Adapted from a release by the California Institute of Technology that originally appeared here.
When asked to sign their name, comb their hair or use a pair of scissors, most humans prefer to use one hand over the other. But being left-handed or right-handed—handedness—is a trait found not just in people. Many molecules, especially organic molecules, exhibit handedness as well.
In some fields of chemistry, particularly in the production of medicines, the handedness of molecules is of vital importance. The drug thalidomide became infamous in the mid-20th century because, while its so-called right-handed version relieves morning sickness, the left-handed version causes severe birth defects. (We will explain in a bit exactly what chemical handedness, also known as chirality, means).
Because that handedness can be so important in chemistry, a great deal of effort has been made to control whether chemical synthesis produces left-handed or right-handed molecules. Now, in a paper published in the journal Science, Hosea Nelson, professor of chemistry at the California Institute of Technology, Matthew Sigman, distinguished professor of chemistry at the University of Utah and colleagues describes a new technique devised in Nelson's lab that allows for the precise selection of molecular handedness in chemical reactions.
Now that chemists know intermediate molecules called vinyl carbocations can be harnessed to select for molecular handedness, Sigman says, they can be creative about what kind of molecules they make with this type of reaction.
We need to explain what handedness means in molecules. To demonstrate, hold out both of your hands in front of you, palms facing out. The hands are mirror images of each other, right? Now, flip your left hand over. With one palm facing you and one palm facing away, your thumbs both face the same direction and your pinky fingers are on the same side, but your hands are not identical. One hand has fingers that bend away from you, and the other has fingers that bend toward you. No matter which way you turn or rotate either hand, they will always be mirror images of each other rather than identical.
The same is true of some molecules (see the diagram below), a characteristic known in chemistry as chirality (from the Greek word for hand, cheir). For reasons that are not entirely understood, organisms prefer that the molecules they use for specific purposes be one form or the other. Most sugars are right-handed and most amino acids are left-handed, for example.
In the study, the researchers describe a new chemical synthesis technique that is highly selective in making either left-handed or right-handed molecules, depending on what is desired. The technique makes use of a class of molecules called carbocations, which are simply ions in which a carbon atom carries a positive charge.
Carbocations have a long history in chemistry because they are powerfully reactive. Carbocation reactions have been used for the productions of polymers, steroids and pharmaceutical products, but until now, researchers have not been able to control the reactions in a way that results in the production of only left-handed or right-handed molecules.
However, carbocation reactions are also found throughout the natural world, and they are used to make the proteins, sugars and many other molecules necessary for every living organism.

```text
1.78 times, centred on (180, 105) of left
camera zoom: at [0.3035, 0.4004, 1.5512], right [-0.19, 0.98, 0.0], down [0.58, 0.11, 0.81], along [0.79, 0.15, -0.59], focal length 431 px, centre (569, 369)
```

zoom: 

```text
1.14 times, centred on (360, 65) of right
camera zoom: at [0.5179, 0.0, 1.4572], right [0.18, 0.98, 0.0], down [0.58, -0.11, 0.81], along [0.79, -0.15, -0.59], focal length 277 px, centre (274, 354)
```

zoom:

"Carbocations are a fundamental building block of all the molecules of life," Nelson says. "Nature uses them to make molecules of one hand or the other all the time. We haven't been able to do that."
But now we can. Using a class of catalysts developed by German chemist Benjamin List (who won the Nobel Prize in chemistry in 2021), the team has harnessed carbocation reactions in such a way that they produce only the left-handed or right-handed form of a desired molecule.
These carbocation reactions work by inserting a molecular chunk containing a single carbon atom and hydrogen atom into a precise location in a larger molecule.
On their own, these reactions will produce both forms of the desired molecule. The synthetic catalysts borrow a trick from their natural counterparts, enzymes, to force one form or the other to be made. Both enzymes and the catalysts inspired by them do this by having a cavity in which the reaction takes place. The shape of the cavity dictates which form will be created.
To picture how this works, imagine if you wanted to make a bunch of rubber hands, but you wanted all the hands to be left-handed. One way you could do that would be to get a left-handed glove and then pour liquid rubber into it. After the rubber set, you could pop the rubber hand out of the glove and it would be left handed. A right-handed glove would yield right-handed rubber hands
Nelson says he would like to see the reaction be made more practically applicable in order to move it out of the experimental laboratory setting and into the pharmaceutical chemistry world where he hopes it will eventually be used to synthesize medications more efficiently.
The paper describing the work, titled "Catalytic asymmetric C–H insertion reactions of vinyl carbocations," appears in the December 9 issue of Science. Co-authors are Caltech graduate chemistry students Sepand K. Nistanaki and Chloe G. Williams; Benjamin Wigman, Jonathan J. Wong, Stasik Popov, and K. N. Houk of UCLA; and Brittany C. Haas, Jacob Werth, formerly of the University of Utah and now with Pfizer, and Matthew S. Sigman of the University of Utah.
Funding for the research was provided by the National Institutes of Health and the National Science Foundation.